Мыслитель-коммунист Фридрих Энгельс предлагал такие же решающие факторы, объясняющие историю, и делал такую же оговорку о ламах в 1884 году:
«Восточный материк… обладал почти всеми поддающимися приручению животными… западный же материк, Америка, из всех поддающихся приручению млекопитающих — только ламой, да и то лишь в одной части юга… Вследствие этого различия в природных условиях население каждого полушария развивается с этих пор своим особым путём…»
«Происхождение семьи, частной собственности и государства»
[106]. (Фридрих Энгельс, по заметкам Карла Маркса)
Но почему ламы так и оставались «лишь в одной части юга», если их можно было с пользой эксплуатировать и в других местах? Энгельс не задавался этим вопросом, а Даймонд понял, что «это нельзя оставить без объяснения». Ведь если только причина того, что лам никуда не перевозили, не была сама по себе биогеографической, то «решающее объяснение» ложно. И Даймонд предложил биогеографическую причину: он указал на то, что Анды отделены от плоскогорий Центральной Америки, где лам можно было бы использовать в сельском хозяйстве, жаркой низиной, для них не подходящей.
Но опять же, почему такая область должна была стать препятствием для распространения одомашненных лам? Торговцы веками курсировали между Южной и Центральной Америкой, возможно, по суше и уж точно по морю.

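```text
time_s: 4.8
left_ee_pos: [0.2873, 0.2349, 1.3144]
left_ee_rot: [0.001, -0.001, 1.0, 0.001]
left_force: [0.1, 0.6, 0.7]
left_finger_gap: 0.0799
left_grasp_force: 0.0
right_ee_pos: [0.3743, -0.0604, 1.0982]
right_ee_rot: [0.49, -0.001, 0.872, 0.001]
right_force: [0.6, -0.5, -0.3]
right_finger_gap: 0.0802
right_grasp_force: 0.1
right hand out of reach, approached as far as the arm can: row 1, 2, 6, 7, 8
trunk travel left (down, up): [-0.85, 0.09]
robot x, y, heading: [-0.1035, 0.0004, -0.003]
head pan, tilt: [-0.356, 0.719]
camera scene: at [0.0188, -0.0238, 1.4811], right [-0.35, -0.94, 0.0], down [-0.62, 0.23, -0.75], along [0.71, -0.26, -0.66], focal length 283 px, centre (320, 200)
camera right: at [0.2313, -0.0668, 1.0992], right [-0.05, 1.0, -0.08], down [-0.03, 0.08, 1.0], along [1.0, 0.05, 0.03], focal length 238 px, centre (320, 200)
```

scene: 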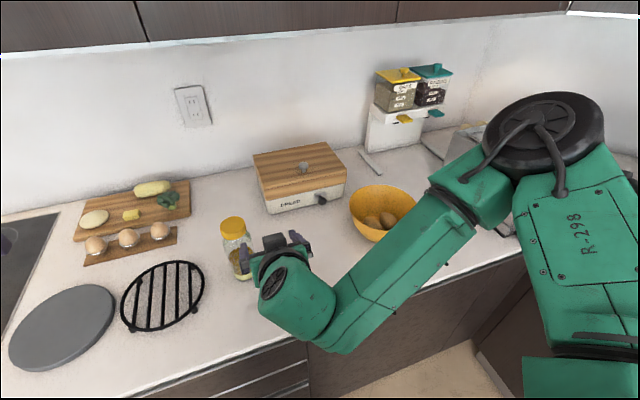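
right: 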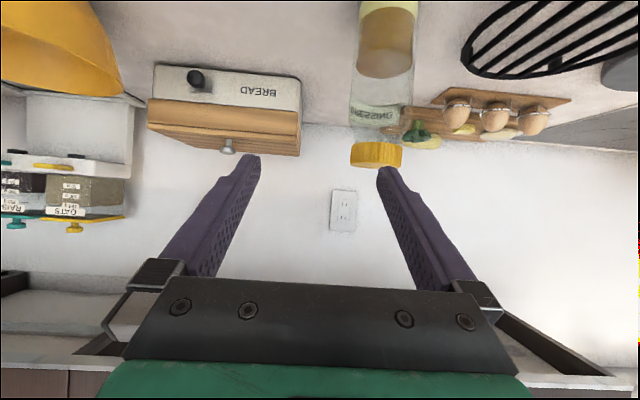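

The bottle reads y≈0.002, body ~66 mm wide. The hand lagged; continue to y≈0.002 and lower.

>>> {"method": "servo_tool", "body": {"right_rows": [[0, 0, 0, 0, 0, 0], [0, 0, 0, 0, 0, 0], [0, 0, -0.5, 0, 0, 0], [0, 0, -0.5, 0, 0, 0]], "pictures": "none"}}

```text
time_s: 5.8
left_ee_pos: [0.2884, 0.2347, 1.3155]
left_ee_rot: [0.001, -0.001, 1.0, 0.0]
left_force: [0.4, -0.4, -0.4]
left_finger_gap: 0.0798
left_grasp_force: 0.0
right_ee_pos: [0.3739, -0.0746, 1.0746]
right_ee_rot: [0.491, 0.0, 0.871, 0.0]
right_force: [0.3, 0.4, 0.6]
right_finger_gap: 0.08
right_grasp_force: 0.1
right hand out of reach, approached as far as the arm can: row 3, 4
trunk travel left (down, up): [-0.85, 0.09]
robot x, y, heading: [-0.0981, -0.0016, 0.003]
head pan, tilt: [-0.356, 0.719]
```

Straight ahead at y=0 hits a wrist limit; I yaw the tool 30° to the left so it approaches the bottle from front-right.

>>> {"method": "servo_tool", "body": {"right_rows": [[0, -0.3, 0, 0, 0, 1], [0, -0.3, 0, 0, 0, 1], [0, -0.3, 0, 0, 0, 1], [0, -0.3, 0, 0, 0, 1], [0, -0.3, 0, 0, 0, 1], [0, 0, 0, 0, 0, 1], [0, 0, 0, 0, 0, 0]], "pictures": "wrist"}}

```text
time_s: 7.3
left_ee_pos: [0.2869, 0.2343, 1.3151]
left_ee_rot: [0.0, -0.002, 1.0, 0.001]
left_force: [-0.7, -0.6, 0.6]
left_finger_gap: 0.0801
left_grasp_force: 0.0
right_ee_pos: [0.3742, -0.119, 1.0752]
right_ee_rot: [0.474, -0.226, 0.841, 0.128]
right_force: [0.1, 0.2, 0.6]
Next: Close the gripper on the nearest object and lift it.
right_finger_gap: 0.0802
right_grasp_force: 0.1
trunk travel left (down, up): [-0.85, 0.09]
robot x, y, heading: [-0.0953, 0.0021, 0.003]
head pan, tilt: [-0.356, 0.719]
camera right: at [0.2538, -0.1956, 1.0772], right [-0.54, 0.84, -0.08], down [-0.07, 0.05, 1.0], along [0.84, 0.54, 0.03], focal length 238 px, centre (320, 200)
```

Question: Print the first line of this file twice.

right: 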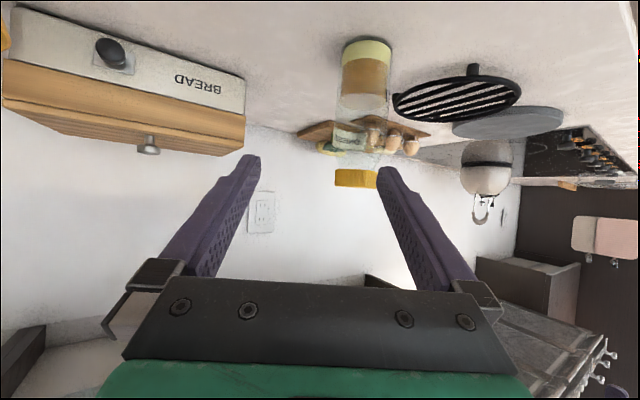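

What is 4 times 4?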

Там, где есть торговцы, перемещающиеся на большие расстояния, идее для её распространения не обязательно быть полезной в ряде мест непрерывно. Как я отмечал в главе 11, у знания есть уникальная способность наводиться на далёкую цель и приводить к сильным изменениям в ней, практически не затрагивая разделяющее их пространство. Так за чем же стало дело, чего не хватало тем торговцам, чтобы взять несколько лам на продажу на север? Только идеи: скачка воображения. Нужно было догадаться, что если что-то полезно здесь, то и там оно тоже может пригодиться. И дерзости взять на себя теоретический и физический риск. Торговцы-полинезийцы именно так и поступили. Они устремились дальше, за ещё более устрашающий естественный барьер, везя с собой товары, включая скот. Почему никто из южно-американских торговцев даже не подумал о том, чтобы продавать лам в Центральную Америку? Мы можем никогда не узнать ответа, только вот почему тогда это должно было иметь какое-то отношение к географии? У них просто могли уже устояться привычки. Возможно, использовать животных новаторскими способами было запрещено. А может, попытки наладить такую торговлю и предпринимались, но каждый раз проваливались просто из-за невезения. Так или иначе, дело было не в физическом препятствии в виде жаркой области, потому что она таковым не была.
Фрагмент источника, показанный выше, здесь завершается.